§ **The request**:
Retype all of the data exactly as given. Write them as strings in a JSON array, leaving out blank lines.

--- Data extract ---

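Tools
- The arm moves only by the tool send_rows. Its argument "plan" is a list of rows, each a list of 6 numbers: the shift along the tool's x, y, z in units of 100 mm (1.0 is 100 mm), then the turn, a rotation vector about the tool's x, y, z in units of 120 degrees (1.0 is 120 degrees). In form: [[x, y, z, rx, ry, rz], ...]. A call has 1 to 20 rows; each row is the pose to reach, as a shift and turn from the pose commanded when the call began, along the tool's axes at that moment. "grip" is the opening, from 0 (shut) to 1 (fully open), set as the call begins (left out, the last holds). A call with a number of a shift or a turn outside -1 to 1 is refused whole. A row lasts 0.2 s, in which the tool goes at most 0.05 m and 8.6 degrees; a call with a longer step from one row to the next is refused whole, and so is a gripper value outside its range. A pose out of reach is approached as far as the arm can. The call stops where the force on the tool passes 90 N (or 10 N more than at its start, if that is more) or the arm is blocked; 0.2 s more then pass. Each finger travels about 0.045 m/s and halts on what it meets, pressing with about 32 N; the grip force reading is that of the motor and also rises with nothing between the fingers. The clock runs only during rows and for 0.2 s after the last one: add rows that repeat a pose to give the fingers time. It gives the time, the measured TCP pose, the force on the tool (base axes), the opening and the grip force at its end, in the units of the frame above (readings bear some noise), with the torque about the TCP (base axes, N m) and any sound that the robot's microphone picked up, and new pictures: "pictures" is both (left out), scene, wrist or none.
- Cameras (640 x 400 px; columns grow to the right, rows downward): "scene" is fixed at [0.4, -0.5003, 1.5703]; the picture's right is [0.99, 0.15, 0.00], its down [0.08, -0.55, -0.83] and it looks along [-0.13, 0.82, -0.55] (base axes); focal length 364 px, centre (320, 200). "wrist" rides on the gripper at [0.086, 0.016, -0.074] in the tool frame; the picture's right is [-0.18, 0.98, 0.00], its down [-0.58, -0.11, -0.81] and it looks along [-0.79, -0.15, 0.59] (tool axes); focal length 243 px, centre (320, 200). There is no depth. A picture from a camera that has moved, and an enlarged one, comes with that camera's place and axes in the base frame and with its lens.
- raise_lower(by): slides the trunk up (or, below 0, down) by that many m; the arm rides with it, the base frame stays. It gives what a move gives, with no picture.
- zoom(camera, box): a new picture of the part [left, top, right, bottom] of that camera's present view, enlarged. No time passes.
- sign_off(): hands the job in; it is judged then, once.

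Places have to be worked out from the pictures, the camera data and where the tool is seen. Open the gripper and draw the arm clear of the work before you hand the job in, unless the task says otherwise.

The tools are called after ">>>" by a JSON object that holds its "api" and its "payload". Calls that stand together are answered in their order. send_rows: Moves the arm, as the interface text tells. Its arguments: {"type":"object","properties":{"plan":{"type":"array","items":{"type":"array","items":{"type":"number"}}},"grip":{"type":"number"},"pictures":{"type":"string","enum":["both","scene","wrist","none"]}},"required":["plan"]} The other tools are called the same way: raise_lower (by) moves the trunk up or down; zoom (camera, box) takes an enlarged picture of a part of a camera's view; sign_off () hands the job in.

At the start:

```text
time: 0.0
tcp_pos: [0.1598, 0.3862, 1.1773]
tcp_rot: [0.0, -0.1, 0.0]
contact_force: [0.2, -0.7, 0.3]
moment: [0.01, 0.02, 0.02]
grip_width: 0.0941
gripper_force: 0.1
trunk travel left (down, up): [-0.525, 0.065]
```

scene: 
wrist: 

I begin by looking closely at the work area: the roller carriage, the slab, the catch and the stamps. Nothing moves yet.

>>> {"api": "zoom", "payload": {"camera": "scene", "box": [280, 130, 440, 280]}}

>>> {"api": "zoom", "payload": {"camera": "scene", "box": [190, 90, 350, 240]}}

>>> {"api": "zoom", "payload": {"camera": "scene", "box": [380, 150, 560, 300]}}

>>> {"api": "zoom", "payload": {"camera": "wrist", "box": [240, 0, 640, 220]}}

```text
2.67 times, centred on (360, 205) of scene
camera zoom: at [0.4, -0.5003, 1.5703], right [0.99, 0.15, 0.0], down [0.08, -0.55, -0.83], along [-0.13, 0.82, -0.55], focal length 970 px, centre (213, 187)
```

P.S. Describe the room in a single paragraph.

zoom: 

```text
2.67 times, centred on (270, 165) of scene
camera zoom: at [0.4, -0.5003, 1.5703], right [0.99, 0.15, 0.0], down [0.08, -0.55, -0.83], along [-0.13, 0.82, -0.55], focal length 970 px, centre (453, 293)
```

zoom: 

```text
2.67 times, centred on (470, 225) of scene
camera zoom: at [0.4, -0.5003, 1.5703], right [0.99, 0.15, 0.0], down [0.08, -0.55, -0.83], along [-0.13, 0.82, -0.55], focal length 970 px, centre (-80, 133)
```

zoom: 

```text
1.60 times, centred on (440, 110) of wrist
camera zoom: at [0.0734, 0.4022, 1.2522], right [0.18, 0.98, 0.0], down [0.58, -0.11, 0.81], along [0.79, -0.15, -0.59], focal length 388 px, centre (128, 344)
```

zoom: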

---

§ **Answer to this problem**:
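[
  "Tools",
  "- The arm moves only by the tool send_rows. Its argument \"plan\" is a list of rows, each a list of 6 numbers: the shift along the tool's x, y, z in units of 100 mm (1.0 is 100 mm), then the turn, a rotation vector about the tool's x, y, z in units of 120 degrees (1.0 is 120 degrees). In form: [[x, y, z, rx, ry, rz], ...]. A call has 1 to 20 rows; each row is the pose to reach, as a shift and turn from the pose commanded when the call began, along the tool's axes at that moment. \"grip\" is the opening, from 0 (shut) to 1 (fully open), set as the call begins (left out, the last holds). A call with a number of a shift or a turn outside -1 to 1 is refused whole. A row lasts 0.2 s, in which the tool goes at most 0.05 m and 8.6 degrees; a call with a longer step from one row to the next is refused whole, and so is a gripper value outside its range. A pose out of reach is approached as far as the arm can. The call stops where the force on the tool passes 90 N (or 10 N more than at its start, if that is more) or the arm is blocked; 0.2 s more then pass. Each finger travels about 0.045 m/s and halts on what it meets, pressing with about 32 N; the grip force reading is that of the motor and also rises with nothing between the fingers. The clock runs only during rows and for 0.2 s after the last one: add rows that repeat a pose to give the fingers time. It gives the time, the measured TCP pose, the force on the tool (base axes), the opening and the grip force at its end, in the units of the frame above (readings bear some noise), with the torque about the TCP (base axes, N m) and any sound that the robot's microphone picked up, and new pictures: \"pictures\" is both (left out), scene, wrist or none.",
  "- Cameras (640 x 400 px; columns grow to the right, rows downward): \"scene\" is fixed at [0.4, -0.5003, 1.5703]; the picture's right is [0.99, 0.15, 0.00], its down [0.08, -0.55, -0.83] and it looks along [-0.13, 0.82, -0.55] (base axes); focal length 364 px, centre (320, 200). \"wrist\" rides on the gripper at [0.086, 0.016, -0.074] in the tool frame; the picture's right is [-0.18, 0.98, 0.00], its down [-0.58, -0.11, -0.81] and it looks along [-0.79, -0.15, 0.59] (tool axes); focal length 243 px, centre (320, 200). There is no depth. A picture from a camera that has moved, and an enlarged one, comes with that camera's place and axes in the base frame and with its lens.",
  "- raise_lower(by): slides the trunk up (or, below 0, down) by that many m; the arm rides with it, the base frame stays. It gives what a move gives, with no picture.",
  "- zoom(camera, box): a new picture of the part [left, top, right, bottom] of that camera's present view, enlarged. No time passes.",
  "- sign_off(): hands the job in; it is judged then, once.",
  "Places have to be worked out from the pictures, the camera data and where the tool is seen. Open the gripper and draw the arm clear of the work before you hand the job in, unless the task says otherwise.",
  "The tools are called after \">>>\" by a JSON object that holds its \"api\" and its \"payload\". Calls that stand together are answered in their order. send_rows: Moves the arm, as the interface text tells. Its arguments: {\"type\":\"object\",\"properties\":{\"plan\":{\"type\":\"array\",\"items\":{\"type\":\"array\",\"items\":{\"type\":\"number\"}}},\"grip\":{\"type\":\"number\"},\"pictures\":{\"type\":\"string\",\"enum\":[\"both\",\"scene\",\"wrist\",\"none\"]}},\"required\":[\"plan\"]} The other tools are called the same way: raise_lower (by) moves the trunk up or down; zoom (camera, box) takes an enlarged picture of a part of a camera's view; sign_off () hands the job in.",
  "At the start:",
  "```text",
  "time: 0.0",
  "tcp_pos: [0.1598, 0.3862, 1.1773]",
  "tcp_rot: [0.0, -0.1, 0.0]",
  "contact_force: [0.2, -0.7, 0.3]",
  "moment: [0.01, 0.02, 0.02]",
  "grip_width: 0.0941",
  "gripper_force: 0.1",
  "trunk travel left (down, up): [-0.525, 0.065]",
  "```",
  "scene: ",
  "wrist: ",
  "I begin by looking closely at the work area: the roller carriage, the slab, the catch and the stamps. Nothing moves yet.",
  ">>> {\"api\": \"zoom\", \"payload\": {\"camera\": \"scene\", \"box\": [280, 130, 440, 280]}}",
  ">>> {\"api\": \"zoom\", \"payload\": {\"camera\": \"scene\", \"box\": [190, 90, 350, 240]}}",
  ">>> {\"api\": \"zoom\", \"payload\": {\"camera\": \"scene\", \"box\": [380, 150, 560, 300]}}",
  ">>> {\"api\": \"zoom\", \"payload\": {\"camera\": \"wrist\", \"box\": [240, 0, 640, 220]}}",
  "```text",
  "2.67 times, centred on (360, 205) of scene",
  "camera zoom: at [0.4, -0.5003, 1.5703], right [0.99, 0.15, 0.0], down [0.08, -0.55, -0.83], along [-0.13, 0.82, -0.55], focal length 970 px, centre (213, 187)",
  "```",
  "P.S. Describe the room in a single paragraph.",
  "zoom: ",
  "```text",
  "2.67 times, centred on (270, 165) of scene",
  "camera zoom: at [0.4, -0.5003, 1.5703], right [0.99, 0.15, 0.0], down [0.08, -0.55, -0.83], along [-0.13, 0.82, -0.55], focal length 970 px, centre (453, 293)",
  "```",
  "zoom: ",
  "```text",
  "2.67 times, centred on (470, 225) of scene",
  "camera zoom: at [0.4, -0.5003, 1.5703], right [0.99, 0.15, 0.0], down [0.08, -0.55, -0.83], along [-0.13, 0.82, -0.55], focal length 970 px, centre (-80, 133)",
  "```",
  "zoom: ",
  "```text",
  "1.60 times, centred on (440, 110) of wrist",
  "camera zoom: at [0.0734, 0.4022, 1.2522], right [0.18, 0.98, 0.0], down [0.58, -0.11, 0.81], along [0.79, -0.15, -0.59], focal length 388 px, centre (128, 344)",
  "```",
  "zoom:"
]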